Your objective: Return the material below in full and exactly.

** BEGIN Given information **

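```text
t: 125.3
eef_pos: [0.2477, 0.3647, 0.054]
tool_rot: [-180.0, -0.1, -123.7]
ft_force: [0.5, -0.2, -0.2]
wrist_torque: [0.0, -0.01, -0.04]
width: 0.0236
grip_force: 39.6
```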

** END Given information **

Full output:
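```text
t: 125.3
eef_pos: [0.2477, 0.3647, 0.054]
tool_rot: [-180.0, -0.1, -123.7]
ft_force: [0.5, -0.2, -0.2]
wrist_torque: [0.0, -0.01, -0.04]
width: 0.0236
grip_force: 39.6
```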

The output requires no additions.